M/Y Artefact

The story of M/Y Artefact began through numerous conversations between captain and owner and 2 years of extensive research.  The owner’s vision was to create a yacht with his family’s comfort being paramount, while creating minimal impact on the environment.  Captain Aaron Clark came to him with a design concept from Greg C. Marshall Naval Architects in Victoria, Canada which enabled him to grasp a concept of how together they might create the ultimate marriage of art and science.

A man of science, the owner had very specific requirements in mind for his yacht.  Nobiskrug Shipyard took the challenge and saw an opportunity to create something unique unlike anything the yachting world had yet seen.  Captain Aaron relocated to Rendsburg, Germany for the entire 4+ year design process and build, working tirelessly to push through obstacles and persevered together with an exceptional build team, including his wife Alyssa who is chief stewardess onboard.

Always envisioned as an exclusively private vessel, key aspects for the family’s comfort are stability, privacy and low noise levels. The captain and bridge team control stability with dynamic positioning at anchor, and have the ability to put the boat in directional to create lower impact of the natural forces of sun and wind to the guest experience.  The concept behind the operational layout is minimal interface between owner and crew, ensuring respect for the family’s privacy.  For noise reduction, engineering and interior design features keep the db (vibration) levels down to a minimum.  And it is the personal responsibility of every crew member to always be extremely conscious of footsteps, doors and voices.

To reduce impact on the marine environment, the diesel-electric M/Y Artefact implements new technology such as batteries (DC bus) so that the vessel burns only the amount of fuel it needs for each operational profile.  Solar power contributes energy as well, and its Tier 3 exhaust system limits emissions.  As the vessel is too large to go into most marinas, dynamic positioning (dp) provides an effective alternative to anchoring and thus protects the seabed.

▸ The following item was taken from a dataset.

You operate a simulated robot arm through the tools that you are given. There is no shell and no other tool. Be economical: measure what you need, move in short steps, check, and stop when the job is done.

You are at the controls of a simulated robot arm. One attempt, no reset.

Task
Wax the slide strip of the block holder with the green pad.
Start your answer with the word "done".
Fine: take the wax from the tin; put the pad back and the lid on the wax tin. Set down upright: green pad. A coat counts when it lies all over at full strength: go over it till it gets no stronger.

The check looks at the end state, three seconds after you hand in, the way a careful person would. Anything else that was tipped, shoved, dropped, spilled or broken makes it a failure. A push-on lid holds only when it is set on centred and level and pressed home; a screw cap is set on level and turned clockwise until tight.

The crew environment created onboard is equally important to the owner and captain, and the layout ensures the best possible situation onboard for everyone.  The generous crew mess is full beam with big windows and top-of–the-line amenities.  There is also the light-filled galley, ample crew lounge and fully-equipped crew gym. Good crew morale works hand-in-hand with stellar service to the owners.  And it helps that the crew is a team of individuals attracted to the idea of a world-traveling, bio-friendly vessel, proud of the image it projects to the world.